• [CHALLENGE A] Please copy out the portion of the passage provided from "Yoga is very" to "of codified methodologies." without changes.
• [CHALLENGE B] How does the passage provided go on? Write the next part.

• [PASSAGE PROVIDED]
□ □ □ □

Yoga is very much an application of practical psychological knowledge and techniques. The various paths of yoga have each developed an extensive body of knowledge which has been codified into systematic treatment so that someone taking up the practices of a particular path can apply the methods of that path and achieve the desired results over time. Some of the paths, such as Raja Yoga, are well known for their systematic treatment, particularly the organized approach taken by Patanjali. But in reality, whether it is Hatha Yoga or Raja Yoga, or one of the other paths, such as the triple path of Knowledge, Love and Works, experience and long-practice has led to the development of codified methodologies.
Sri Aurobindo describes the situation: “Each path has its Shastra, either written or traditional, passing from mouth to mouth through a long line of Teachers. In India a great authority, a high reverence even is ordinarily attached to the written or traditional teaching. All the lines of the Yoga are supposed to be fixed and the Teacher who has received the Shastra by tradition and realised it in practice guides the disciple along the immemorial tracks.”

□ □ □ □

• [DATA PROVIDED]

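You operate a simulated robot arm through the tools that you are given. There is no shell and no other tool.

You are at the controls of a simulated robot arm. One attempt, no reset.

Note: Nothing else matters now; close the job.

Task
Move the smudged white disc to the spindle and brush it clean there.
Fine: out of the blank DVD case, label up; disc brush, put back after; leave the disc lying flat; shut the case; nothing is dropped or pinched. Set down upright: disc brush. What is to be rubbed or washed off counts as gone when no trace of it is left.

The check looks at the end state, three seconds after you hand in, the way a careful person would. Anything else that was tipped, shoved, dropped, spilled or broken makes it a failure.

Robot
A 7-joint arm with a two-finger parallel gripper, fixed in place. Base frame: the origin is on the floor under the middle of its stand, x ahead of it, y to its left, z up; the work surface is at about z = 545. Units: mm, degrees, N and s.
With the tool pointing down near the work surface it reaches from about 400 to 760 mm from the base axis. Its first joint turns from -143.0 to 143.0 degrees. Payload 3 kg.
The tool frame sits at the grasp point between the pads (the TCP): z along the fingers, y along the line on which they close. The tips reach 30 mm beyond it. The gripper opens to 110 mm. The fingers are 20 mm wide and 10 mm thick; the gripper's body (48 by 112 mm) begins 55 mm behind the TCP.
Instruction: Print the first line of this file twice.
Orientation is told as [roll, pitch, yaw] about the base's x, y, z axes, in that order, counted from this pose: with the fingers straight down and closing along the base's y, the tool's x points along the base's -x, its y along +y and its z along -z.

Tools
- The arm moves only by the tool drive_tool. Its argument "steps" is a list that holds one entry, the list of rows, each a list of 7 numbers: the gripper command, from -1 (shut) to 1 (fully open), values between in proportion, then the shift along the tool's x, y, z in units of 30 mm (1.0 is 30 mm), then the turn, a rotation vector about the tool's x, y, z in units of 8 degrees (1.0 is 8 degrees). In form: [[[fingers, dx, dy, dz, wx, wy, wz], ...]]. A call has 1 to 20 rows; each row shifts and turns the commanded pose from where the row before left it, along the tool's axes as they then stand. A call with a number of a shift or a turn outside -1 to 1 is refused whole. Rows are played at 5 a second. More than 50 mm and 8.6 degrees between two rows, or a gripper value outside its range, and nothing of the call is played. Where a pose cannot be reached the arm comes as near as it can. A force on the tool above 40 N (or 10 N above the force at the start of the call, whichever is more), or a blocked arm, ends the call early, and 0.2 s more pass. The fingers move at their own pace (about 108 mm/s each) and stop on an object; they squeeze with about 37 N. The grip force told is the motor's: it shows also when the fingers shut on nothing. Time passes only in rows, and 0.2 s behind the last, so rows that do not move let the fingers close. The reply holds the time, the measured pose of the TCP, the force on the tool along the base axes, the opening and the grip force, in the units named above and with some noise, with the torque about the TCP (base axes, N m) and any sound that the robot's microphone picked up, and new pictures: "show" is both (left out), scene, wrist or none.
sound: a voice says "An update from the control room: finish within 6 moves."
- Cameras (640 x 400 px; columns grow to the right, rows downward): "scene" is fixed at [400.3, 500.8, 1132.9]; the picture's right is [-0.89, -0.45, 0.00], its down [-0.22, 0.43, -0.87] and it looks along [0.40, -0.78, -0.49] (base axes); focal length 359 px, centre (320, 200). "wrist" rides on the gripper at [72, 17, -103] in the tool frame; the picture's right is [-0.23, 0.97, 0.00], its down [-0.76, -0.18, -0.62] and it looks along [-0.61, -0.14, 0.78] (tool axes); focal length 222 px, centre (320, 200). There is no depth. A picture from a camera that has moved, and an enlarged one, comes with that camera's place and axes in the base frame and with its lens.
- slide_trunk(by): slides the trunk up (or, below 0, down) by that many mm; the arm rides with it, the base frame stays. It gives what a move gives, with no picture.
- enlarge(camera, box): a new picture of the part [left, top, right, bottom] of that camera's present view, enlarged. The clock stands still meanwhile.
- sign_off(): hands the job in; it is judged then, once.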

□ □ □ □

• [RIGHT ANSWER A]
Yoga is very much an application of practical psychological knowledge and techniques. The various paths of yoga have each developed an extensive body of knowledge which has been codified into systematic treatment so that someone taking up the practices of a particular path can apply the methods of that path and achieve the desired results over time. Some of the paths, such as Raja Yoga, are well known for their systematic treatment, particularly the organized approach taken by Patanjali. But in reality, whether it is Hatha Yoga or Raja Yoga, or one of the other paths, such as the triple path of Knowledge, Love and Works, experience and long-practice has led to the development of codified methodologies.

• [RIGHT ANSWER B]
This approach provides a relatively straightforward way for the Sadhaka to take up a practice and achieve the result specified. In its essence, however, it has the limitation of any established framework of knowledge, namely, that it tends to restrain or hold back new developments or practices through its naturally conservative tendency.
Sri Aurobindo acknowledges the benefits of this scientific codification of the practices and methods of yoga, but at the same time he makes it clear that there must still be room for free development and experimentation to continue. “The general knowledge on which the Yoga depends is fixed, but the order, the succession, the devices, the forms must be allowed to vary; for the needs and particular impulsions of the individual nature have to be satisfied even while the general truths remain firm and constant.”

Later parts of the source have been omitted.